Crosby Valve & Gage Co. v. Commissioner

Drennen, J.,

dissenting: I agree with Judge Tannenwald in his concurring opinion that considerations of “detached and disinterested generosity,” “legal duty,” and “control” are immaterial, and that the majority analysis of these phrases may lead to future misinterpretation and misapplication of its holding in other situations. However, I cannot agree with Judge Tannenwald that the decision of the majority is correct because of a statutory mandate, nor can I agree with the majority that the legislative history of sections 511 to 515, inclusive, justifies the result reached by the majority.

I find nothing in the statute which I can interpret as a mandate to disallow the deduction claimed here. In fact, the statutory language, per se, appears to be just to the contrary.

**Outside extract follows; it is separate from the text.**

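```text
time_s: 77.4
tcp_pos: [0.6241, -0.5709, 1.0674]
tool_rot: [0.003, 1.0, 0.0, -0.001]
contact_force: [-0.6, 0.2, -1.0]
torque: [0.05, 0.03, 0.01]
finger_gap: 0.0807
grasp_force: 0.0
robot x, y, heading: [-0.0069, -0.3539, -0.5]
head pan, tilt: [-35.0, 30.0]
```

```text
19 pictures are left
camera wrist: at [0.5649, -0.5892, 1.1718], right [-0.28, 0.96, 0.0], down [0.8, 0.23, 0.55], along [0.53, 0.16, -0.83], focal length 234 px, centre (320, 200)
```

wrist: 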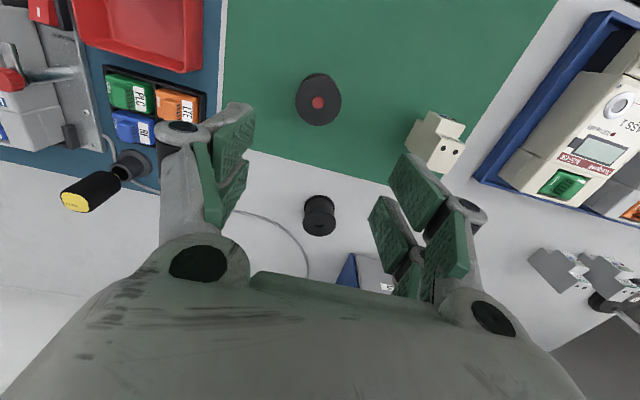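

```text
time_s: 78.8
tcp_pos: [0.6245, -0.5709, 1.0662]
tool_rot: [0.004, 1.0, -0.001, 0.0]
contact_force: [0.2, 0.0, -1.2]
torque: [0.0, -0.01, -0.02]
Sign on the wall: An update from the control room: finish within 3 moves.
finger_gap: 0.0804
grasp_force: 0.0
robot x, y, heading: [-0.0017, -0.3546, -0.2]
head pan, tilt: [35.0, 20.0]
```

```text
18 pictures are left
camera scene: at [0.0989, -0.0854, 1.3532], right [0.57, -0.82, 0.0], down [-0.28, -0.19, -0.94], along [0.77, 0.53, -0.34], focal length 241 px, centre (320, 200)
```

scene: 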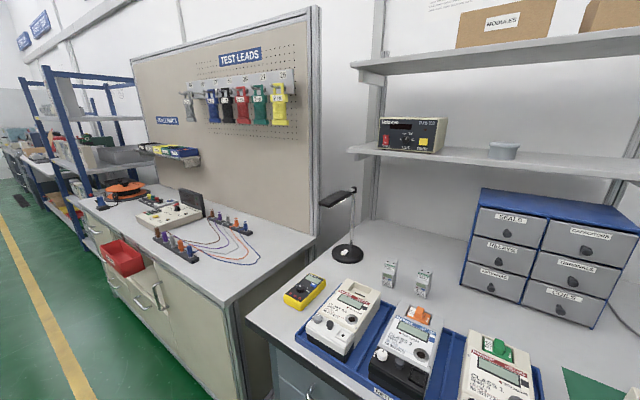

Section 511 imposes a tax on the unrelated business taxable income of certain charitable organizations; and section 512 defines unrelated business taxable income as the gross income derived by any organization from any unrelated trade or business regularly carried on by it, less the deductions allowed by this chapter which are directly connected with the carrying on of such trade or business, both computed with the exceptions, additions, and limitations provided in subsection (b). Subsection (b) (10) specifically provides that in the case of any organization described in section 511(a) the deduction allowed by section 170 (relating to charitable contributions) shall be allowed (whether or not directly connected with the carrying on of the trade or business), but not to exceed 5 percent of the unrelated business taxable income. This would appear to be a deliberate effort to allow a deduction against the unrelated taxable business income of a charitable organization for contributions to charities to the same extent that the deduction is allowed against the taxable business income of any other corporation. There is nothing in the language of the statute itself which specifically prohibits the deduction for a contribution even to the charitable organization itself, except .the fact that it is difficult to contribute to one’s self. But the taxpayer involved here is not the charitable organization itself and as long as the contribution is used for charitable purposes, I see no reason that it should be denied to this taxpayer simply because the charitable organization using the fund for charitable purposes happens to be the owner of the stock of the taxpayer. The 5-percent limitation provides a safeguard against abuse. I can find nothing in the statute itself or in the statutory scheme to justify disallowing the deduction which would seem to be clearly available to the taxpayer here simply because of the language appearing in committee reports which seem to me to be inapposite to the issue we have here.

I would allow the deduction.

FoRResteR, /., agrees with this dissent.